A player caught a cricket ball of mass 150g moving at a rate of `20m//s`. If the catching process is completed in 0.1s, the force of the blow exerted by the ball on the hand of the player is equal to

To solve the problem, we need to calculate the force exerted by the cricket ball on the player's hand when he catches it.
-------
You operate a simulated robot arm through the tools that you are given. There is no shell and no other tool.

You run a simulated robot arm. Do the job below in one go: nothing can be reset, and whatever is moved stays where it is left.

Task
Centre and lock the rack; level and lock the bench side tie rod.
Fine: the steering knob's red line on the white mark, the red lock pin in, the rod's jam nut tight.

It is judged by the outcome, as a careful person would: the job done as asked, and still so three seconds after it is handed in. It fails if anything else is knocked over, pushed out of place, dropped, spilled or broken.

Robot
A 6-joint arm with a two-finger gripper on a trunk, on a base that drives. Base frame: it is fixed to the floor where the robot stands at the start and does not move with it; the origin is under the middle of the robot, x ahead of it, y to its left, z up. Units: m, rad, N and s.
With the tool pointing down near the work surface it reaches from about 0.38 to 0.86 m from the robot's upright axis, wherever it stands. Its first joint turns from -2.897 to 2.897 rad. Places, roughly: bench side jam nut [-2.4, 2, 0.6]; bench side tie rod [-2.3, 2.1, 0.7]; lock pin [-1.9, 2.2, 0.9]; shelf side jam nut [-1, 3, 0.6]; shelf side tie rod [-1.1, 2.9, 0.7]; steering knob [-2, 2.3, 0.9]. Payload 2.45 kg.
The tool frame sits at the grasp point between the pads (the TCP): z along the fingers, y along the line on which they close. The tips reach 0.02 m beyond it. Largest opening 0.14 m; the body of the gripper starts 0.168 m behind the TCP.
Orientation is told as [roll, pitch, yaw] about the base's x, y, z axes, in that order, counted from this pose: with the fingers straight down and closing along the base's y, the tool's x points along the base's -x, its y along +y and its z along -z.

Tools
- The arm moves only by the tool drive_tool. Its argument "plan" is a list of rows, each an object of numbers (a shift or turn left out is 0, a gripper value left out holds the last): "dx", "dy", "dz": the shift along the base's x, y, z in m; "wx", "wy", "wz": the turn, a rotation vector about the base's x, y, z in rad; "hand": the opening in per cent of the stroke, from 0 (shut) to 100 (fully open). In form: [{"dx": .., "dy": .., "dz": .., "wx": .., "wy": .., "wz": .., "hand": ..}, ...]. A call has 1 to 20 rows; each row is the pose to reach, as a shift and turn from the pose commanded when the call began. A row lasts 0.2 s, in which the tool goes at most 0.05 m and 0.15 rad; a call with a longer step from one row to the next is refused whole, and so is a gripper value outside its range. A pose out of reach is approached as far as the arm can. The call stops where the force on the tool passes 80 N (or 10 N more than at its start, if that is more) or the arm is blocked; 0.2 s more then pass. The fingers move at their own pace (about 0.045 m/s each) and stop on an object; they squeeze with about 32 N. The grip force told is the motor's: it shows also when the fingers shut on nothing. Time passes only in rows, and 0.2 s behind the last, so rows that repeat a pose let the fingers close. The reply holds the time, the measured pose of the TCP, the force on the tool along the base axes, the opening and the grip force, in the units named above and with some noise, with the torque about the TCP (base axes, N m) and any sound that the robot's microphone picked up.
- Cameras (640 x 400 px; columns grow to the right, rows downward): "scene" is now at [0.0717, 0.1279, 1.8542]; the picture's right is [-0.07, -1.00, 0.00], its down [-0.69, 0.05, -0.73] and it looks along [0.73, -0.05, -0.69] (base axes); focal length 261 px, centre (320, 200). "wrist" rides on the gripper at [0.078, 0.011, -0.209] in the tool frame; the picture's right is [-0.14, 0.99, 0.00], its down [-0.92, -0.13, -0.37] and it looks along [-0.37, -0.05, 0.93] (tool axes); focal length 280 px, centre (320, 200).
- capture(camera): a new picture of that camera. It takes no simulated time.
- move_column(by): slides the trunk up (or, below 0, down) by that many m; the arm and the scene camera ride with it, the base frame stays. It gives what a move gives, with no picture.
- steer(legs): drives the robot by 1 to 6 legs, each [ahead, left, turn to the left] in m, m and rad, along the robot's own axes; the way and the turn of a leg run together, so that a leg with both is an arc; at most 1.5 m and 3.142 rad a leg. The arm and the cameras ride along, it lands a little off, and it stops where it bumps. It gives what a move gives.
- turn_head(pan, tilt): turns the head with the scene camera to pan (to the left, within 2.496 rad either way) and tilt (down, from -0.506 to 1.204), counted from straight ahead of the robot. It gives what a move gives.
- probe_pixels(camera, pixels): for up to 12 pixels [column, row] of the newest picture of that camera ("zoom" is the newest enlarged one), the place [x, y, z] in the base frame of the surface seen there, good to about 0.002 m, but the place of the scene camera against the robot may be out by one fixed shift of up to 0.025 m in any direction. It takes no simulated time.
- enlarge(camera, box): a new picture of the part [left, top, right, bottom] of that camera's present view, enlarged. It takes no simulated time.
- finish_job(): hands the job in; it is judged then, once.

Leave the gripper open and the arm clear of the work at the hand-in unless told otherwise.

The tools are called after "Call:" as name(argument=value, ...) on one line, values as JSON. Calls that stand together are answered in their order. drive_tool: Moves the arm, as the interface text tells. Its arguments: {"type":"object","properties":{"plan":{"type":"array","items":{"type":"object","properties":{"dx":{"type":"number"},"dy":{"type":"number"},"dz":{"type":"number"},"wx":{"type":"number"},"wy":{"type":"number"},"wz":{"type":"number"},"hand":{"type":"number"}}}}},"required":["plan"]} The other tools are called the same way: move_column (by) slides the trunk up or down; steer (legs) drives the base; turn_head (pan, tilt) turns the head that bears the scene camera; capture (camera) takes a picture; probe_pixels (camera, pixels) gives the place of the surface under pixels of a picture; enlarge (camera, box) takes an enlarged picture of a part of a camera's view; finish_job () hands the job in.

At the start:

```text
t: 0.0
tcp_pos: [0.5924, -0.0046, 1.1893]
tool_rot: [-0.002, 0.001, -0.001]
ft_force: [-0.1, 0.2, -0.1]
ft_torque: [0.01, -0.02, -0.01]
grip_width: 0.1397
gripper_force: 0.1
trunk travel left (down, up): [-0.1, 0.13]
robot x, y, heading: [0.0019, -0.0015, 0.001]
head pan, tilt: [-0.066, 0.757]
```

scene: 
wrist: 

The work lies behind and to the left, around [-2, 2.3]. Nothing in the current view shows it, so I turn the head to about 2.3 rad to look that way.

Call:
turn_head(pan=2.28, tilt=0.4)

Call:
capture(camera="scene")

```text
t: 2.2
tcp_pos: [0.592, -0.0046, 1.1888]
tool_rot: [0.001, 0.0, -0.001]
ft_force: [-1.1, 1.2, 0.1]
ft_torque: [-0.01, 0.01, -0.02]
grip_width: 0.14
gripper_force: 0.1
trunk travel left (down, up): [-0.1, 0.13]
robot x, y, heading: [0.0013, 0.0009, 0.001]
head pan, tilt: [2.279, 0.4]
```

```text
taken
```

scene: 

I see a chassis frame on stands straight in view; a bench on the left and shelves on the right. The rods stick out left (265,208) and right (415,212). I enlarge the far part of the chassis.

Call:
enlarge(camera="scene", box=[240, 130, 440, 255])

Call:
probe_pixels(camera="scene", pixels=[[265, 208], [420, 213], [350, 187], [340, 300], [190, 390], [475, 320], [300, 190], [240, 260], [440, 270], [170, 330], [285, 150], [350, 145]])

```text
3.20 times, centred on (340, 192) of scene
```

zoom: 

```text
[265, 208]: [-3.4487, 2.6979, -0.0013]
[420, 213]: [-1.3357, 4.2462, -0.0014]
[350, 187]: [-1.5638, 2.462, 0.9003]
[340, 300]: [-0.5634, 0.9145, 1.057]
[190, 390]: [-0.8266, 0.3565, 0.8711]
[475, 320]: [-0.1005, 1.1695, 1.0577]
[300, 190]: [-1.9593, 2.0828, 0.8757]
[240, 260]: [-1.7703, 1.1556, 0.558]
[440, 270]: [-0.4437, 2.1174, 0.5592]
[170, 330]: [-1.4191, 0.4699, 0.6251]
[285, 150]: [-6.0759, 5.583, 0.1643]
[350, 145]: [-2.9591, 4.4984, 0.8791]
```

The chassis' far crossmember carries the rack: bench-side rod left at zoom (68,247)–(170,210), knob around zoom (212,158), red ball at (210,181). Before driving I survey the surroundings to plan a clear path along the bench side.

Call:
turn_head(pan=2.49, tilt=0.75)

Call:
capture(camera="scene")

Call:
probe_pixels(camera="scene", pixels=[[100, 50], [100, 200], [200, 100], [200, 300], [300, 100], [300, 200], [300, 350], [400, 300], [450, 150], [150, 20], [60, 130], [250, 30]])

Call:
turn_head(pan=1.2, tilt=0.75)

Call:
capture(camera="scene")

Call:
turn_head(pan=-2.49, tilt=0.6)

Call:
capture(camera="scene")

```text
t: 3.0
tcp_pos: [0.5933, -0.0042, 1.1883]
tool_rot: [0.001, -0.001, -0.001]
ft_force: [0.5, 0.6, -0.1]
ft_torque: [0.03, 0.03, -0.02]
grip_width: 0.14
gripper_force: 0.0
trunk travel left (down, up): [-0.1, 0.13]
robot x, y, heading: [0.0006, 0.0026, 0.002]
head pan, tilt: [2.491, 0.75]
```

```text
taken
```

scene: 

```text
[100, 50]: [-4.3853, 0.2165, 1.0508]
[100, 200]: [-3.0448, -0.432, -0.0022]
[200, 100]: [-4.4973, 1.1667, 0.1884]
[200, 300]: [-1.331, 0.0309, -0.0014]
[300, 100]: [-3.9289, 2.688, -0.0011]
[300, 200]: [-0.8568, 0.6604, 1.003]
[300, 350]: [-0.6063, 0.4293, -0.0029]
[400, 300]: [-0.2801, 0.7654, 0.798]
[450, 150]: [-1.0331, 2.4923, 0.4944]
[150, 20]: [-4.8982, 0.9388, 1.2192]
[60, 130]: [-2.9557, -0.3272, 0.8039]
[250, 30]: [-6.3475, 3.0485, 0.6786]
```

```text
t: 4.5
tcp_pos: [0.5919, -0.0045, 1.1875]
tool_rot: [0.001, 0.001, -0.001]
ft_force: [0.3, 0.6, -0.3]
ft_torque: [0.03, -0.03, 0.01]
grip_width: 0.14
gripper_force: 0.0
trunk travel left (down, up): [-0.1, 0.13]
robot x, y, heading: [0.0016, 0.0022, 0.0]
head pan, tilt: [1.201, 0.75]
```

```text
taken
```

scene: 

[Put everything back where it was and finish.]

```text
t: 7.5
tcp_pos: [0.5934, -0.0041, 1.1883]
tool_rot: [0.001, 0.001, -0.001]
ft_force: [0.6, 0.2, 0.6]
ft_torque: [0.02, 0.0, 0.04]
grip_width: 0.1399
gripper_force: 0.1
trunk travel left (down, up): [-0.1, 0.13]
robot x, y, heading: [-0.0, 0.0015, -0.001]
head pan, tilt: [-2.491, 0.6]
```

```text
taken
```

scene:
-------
We will use the concept of impulse and the formula for force. ### Step-by-Step Solution: 1. **Identify the Given Data:** - Mass of the ball, \( m = 150 \, \text{g} = 0.15 \, \text{kg} \) (convert grams to kilograms by dividing by 1000). - Initial velocity of the ball, \( u = 20 \, \text{m/s} \). - Final velocity of the ball, \( v = 0 \, \text{m/s} \) (the ball comes to rest when caught). - Time taken to catch the ball, \( t = 0.1 \, \text{s} \). 2. **Calculate the Change in Momentum:** - The change in momentum (\( \Delta p \)) can be calculated using the formula: \[ \Delta p = m(v - u) \] - Substituting the values: \[ \Delta p = 0.15 \, \text{kg} \times (0 - 20 \, \text{m/s}) = 0.15 \, \text{kg} \times (-20 \, \text{m/s}) = -3 \, \text{kg m/s} \] 3. **Calculate the Average Force:** - The average force (\( F \)) exerted can be calculated using the impulse-momentum theorem, which states: \[ F = \frac{\Delta p}{t} \] - Substituting the values: \[ F = \frac{-3 \, \text{kg m/s}}{0.1 \, \text{s}} = -30 \, \text{N} \] - The negative sign indicates that the force is in the opposite direction of the ball's initial motion, but we are interested in the magnitude of the force, which is: \[ F = 30 \, \text{N} \] 4. **Conclusion:** - The force exerted by the ball on the player's hand is \( 30 \, \text{N} \). ### Final Answer: The force of the blow exerted by the ball on the hand of the player is **30 N**.